**GIVEN EXERCISE A:** Reproduce the lines from the one bearing "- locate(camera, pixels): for" through the one bearing "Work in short", inclusive. Copy them exactly; include no other line.

--- START OF DOCUMENT SEGMENT ---

Una straordinaria capacità di penetrazione dei mercati. E anche una migliore qualità dei prodotti rispetto al passato. Se poi si aggiunge l'inimitabile capacità di copiare stile e design altrui, in particolare del made in Italy, si capisce perché l'onda dei mobili cinesi sia arrivata fino alle frontiere dell'Unione europea, e tenga sulle spine i mobilieri italiani.
La concorrenza da parte di chi produce le stesse cose a costi infinitamente più bassi, che siano cinesi o no, si fa agguerrita. Dopo un passivo limitato, registrato per la prima volta
nel 2000, la bilancia commerciale europea dei mobili è scivolata in un profondo rosso.
Il passivo, nel 2002, è stato superiore al miliardo di euro. L'abilità delle #'Brianze'' cinesi nel copiare i maestri italiani ha dato forza ai mobili made in China. Forse ben oltre i meriti di una qualità che, per quanto in miglioramento, non è ancora al livello dei prodotti italiani.

--- END OF DOCUMENT SEGMENT ---

**GIVEN EXERCISE B:** Extract from the document segment the words running from "La concorrenza da" to "dei prodotti italiani.".

--- START OF SUPPLIED MATERIAL ---

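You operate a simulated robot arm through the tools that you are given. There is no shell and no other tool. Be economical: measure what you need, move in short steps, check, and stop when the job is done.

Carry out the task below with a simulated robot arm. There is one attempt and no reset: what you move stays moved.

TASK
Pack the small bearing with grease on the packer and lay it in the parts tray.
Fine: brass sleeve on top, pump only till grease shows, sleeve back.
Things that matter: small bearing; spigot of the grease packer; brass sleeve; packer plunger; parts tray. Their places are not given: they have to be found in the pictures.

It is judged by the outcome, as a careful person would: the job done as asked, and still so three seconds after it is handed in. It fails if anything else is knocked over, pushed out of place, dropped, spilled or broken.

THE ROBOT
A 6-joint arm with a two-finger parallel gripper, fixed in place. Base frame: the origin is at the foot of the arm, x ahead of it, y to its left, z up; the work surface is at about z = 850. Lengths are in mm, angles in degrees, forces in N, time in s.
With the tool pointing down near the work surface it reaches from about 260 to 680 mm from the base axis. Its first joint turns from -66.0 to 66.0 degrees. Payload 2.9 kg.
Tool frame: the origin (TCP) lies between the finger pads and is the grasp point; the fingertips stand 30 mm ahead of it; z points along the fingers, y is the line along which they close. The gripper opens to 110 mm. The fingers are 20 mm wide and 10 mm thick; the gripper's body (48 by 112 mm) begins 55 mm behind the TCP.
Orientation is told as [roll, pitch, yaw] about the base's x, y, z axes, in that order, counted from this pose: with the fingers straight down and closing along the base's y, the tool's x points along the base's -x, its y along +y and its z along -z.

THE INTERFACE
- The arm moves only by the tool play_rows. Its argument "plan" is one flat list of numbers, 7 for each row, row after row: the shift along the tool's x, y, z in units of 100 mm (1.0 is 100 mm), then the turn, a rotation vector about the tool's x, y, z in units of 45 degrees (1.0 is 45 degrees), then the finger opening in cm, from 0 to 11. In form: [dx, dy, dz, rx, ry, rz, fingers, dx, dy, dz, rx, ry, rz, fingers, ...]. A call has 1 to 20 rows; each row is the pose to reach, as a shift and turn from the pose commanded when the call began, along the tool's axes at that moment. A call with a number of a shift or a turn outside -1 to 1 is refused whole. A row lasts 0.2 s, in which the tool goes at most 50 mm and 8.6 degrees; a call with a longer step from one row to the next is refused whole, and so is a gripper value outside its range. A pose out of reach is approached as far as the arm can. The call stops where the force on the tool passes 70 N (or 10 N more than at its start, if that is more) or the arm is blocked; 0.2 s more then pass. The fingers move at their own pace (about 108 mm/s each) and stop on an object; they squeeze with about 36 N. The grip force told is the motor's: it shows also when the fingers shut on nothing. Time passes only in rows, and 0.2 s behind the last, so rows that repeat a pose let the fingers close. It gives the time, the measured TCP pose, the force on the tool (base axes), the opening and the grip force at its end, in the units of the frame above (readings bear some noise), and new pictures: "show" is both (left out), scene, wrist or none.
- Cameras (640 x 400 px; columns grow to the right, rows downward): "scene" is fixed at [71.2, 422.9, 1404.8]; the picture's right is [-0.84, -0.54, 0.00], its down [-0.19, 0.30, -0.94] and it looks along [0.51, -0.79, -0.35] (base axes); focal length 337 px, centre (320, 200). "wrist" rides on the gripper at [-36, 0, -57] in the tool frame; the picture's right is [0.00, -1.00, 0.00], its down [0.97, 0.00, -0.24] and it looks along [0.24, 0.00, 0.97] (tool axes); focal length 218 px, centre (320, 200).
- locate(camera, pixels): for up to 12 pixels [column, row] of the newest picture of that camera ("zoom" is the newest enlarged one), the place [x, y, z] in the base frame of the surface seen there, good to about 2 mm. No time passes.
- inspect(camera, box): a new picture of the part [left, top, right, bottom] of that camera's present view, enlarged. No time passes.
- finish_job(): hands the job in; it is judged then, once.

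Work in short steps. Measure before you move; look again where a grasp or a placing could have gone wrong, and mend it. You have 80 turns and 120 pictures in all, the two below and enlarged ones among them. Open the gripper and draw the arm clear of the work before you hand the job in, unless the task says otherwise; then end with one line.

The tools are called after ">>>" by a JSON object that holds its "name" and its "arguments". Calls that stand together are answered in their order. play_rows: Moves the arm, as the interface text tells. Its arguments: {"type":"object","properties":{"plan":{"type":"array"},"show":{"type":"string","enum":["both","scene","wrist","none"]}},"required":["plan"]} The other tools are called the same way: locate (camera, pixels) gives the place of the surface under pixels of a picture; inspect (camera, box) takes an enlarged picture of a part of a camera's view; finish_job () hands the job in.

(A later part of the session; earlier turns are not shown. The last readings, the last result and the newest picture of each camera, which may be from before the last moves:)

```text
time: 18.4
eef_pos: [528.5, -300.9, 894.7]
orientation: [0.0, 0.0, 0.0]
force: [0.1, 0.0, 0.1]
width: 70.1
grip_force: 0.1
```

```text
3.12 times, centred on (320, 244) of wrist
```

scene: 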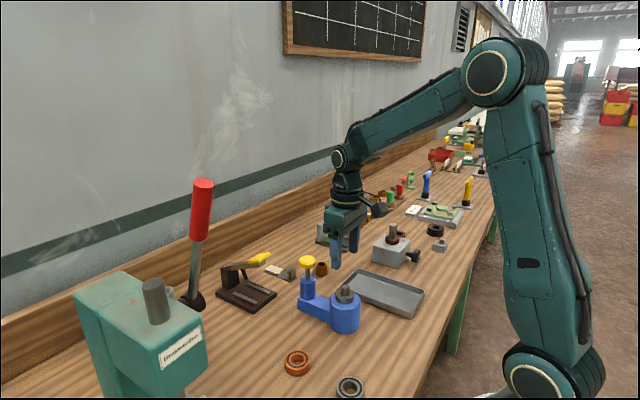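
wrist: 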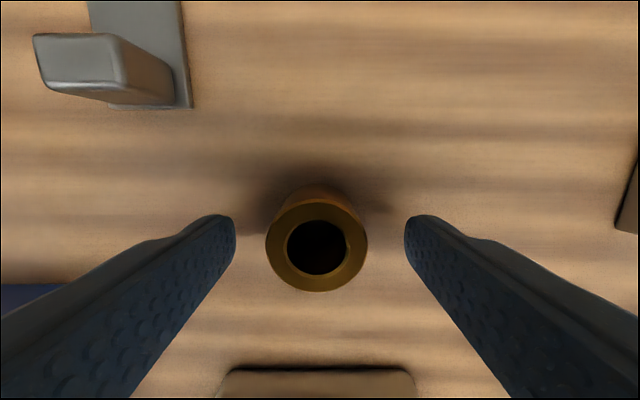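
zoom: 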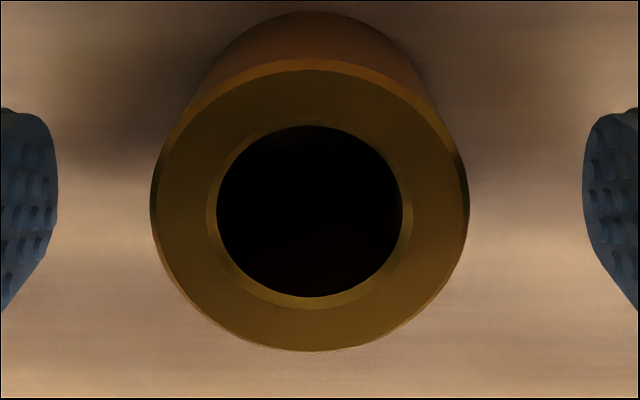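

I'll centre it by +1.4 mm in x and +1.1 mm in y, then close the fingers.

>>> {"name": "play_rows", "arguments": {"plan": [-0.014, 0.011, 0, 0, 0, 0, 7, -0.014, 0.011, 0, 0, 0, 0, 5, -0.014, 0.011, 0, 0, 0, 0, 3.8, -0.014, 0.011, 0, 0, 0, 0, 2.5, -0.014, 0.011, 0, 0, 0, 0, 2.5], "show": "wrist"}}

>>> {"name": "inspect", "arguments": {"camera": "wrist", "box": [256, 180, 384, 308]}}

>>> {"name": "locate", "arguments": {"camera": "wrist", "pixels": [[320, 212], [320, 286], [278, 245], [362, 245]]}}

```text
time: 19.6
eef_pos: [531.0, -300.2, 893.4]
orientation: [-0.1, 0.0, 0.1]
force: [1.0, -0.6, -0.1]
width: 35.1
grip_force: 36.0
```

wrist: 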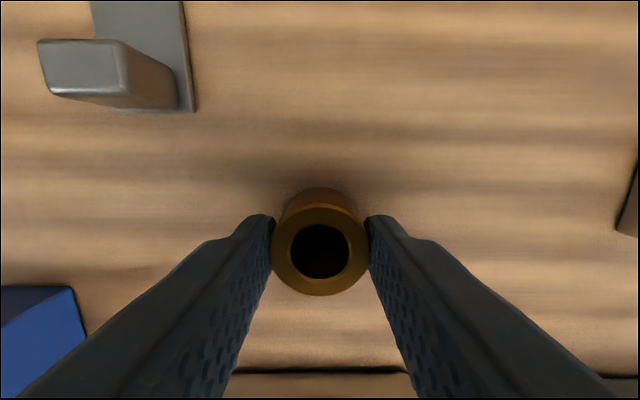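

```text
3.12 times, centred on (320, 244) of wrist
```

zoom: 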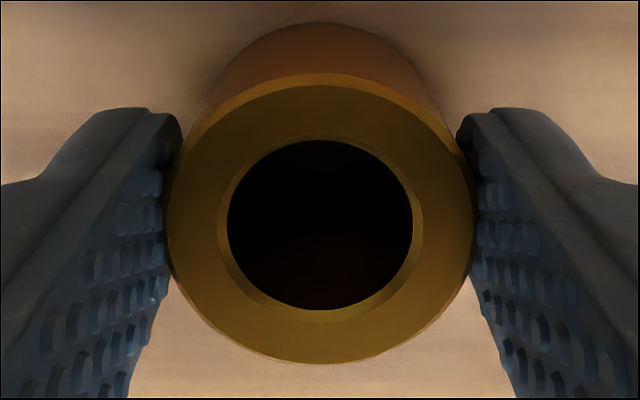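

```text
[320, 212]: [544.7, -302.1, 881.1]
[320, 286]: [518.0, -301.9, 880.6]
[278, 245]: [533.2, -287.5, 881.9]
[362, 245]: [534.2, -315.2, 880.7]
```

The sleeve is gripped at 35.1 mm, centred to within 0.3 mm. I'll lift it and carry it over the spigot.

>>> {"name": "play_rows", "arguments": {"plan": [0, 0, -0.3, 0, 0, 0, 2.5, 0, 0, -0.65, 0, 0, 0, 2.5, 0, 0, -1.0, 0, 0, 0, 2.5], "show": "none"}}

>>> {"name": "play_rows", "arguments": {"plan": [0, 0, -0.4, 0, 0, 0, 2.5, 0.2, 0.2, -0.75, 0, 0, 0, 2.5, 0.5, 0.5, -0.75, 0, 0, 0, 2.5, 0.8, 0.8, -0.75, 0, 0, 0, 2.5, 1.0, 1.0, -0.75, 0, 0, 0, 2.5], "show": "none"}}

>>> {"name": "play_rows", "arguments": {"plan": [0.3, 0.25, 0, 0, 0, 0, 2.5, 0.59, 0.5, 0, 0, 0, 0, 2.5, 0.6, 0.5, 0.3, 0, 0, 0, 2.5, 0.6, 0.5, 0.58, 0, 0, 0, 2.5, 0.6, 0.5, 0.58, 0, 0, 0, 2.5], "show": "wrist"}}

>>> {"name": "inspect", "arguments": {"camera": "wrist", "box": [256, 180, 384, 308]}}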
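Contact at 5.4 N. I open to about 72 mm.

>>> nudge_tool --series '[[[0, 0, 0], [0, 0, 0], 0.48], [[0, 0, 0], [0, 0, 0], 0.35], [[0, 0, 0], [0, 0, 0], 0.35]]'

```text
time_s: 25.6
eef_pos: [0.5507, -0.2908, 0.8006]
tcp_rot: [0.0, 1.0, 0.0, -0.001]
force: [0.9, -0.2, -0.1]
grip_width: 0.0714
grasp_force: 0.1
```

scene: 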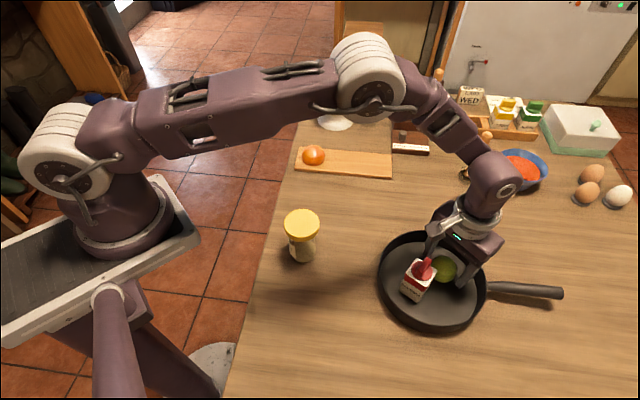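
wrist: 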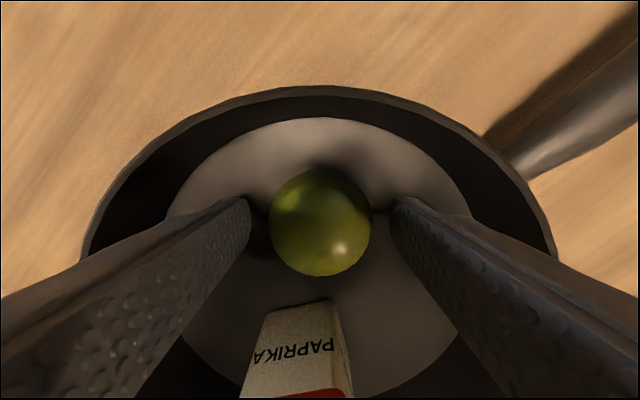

--- END OF SUPPLIED MATERIAL ---

**CORRECT RESPONSE A:**
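- locate(camera, pixels): for up to 12 pixels [column, row] of the newest picture of that camera ("zoom" is the newest enlarged one), the place [x, y, z] in the base frame of the surface seen there, good to about 2 mm. No time passes.
- inspect(camera, box): a new picture of the part [left, top, right, bottom] of that camera's present view, enlarged. No time passes.
- finish_job(): hands the job in; it is judged then, once.

Work in short steps. Measure before you move; look again where a grasp or a placing could have gone wrong, and mend it. You have 80 turns and 120 pictures in all, the two below and enlarged ones among them. Open the gripper and draw the arm clear of the work before you hand the job in, unless the task says otherwise; then end with one line.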

**CORRECT RESPONSE B:**
La concorrenza da parte di chi produce le stesse cose a costi infinitamente più bassi, che siano cinesi o no, si fa agguerrita. Dopo un passivo limitato, registrato per la prima volta
nel 2000, la bilancia commerciale europea dei mobili è scivolata in un profondo rosso.
Il passivo, nel 2002, è stato superiore al miliardo di euro. L'abilità delle #'Brianze'' cinesi nel copiare i maestri italiani ha dato forza ai mobili made in China. Forse ben oltre i meriti di una qualità che, per quanto in miglioramento, non è ancora al livello dei prodotti italiani.